[FOM] 454: Three Milestones in Incompleteness
Paul Budnik
paul at mtnmath.com
Mon Feb 21 11:45:52 EST 2011
This is an observation on the post of 02/06/2011 03:33 AM by Harvey
Friedman and related posts.
It is worth keeping in mind that any claim that a hyperarithmetic
statement requires a large cardinal axiom to decide is relative to the
existing development of mathematics. Such results are very interesting,
but they can change.
Since Kleene's O is a \Pi_1^1 complete set, any hyperarithmetic
statement can be decided in second order arithmetic augmented with a
finite number of axioms that say specific integers are or are not
notations for recursive ordinals under Kleene's definition, because a TM
with oracle that makes a decision, must do so after a finite number of
queries.
Cardinal hierarchies seem to be powerful ways to implicitly define
combinatorial iteration of a sort that is very difficult to tackle head
on.
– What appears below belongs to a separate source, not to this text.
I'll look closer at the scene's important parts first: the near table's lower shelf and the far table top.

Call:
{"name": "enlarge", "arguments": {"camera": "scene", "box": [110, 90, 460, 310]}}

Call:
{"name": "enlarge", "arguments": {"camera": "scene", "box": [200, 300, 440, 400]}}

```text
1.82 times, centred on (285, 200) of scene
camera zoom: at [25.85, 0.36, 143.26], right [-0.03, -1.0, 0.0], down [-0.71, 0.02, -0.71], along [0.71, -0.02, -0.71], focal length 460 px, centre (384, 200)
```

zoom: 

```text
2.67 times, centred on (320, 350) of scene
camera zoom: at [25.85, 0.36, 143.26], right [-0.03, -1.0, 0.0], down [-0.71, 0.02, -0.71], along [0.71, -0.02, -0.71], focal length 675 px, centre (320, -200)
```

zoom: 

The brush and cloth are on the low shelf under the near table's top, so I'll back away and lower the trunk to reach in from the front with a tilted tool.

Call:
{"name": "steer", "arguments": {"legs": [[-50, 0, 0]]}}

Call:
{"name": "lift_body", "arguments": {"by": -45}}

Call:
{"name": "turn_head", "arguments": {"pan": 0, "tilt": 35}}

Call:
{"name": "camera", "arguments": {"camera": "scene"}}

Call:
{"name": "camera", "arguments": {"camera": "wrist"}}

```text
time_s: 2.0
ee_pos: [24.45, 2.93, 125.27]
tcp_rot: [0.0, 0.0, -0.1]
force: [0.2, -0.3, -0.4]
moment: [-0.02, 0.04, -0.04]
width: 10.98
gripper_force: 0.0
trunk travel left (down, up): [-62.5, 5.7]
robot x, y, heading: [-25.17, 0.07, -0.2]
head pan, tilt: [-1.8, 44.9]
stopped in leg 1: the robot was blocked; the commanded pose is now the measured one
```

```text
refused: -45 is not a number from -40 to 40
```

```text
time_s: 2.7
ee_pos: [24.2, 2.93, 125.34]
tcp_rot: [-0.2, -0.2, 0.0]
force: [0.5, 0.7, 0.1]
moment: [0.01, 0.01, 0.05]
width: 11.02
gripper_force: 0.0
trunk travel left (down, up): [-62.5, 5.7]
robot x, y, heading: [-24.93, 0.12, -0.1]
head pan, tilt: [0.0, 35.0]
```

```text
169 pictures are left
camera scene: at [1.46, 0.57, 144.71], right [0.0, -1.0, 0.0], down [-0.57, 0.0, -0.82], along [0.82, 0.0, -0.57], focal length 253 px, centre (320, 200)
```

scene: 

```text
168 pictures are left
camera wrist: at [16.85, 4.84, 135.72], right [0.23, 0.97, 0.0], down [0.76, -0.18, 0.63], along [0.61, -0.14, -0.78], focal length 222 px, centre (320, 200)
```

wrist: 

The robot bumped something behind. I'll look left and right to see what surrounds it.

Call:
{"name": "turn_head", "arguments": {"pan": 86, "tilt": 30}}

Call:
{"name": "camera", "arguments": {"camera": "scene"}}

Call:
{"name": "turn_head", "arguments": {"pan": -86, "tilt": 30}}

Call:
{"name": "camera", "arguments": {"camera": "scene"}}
Of course it may be too complex to develop such structures
explicitly even with the aid of computers. However, because this
iteration can be specified implicitly in relatively brief axiom systems,
I suspect we can eventually uncover the explicit iteration schemes that
are implicitly defined by using the computer to help manage the
combinatorial complexity. Of course this is speculation. No one knows,
but I think it is a possibility that deserves consideration.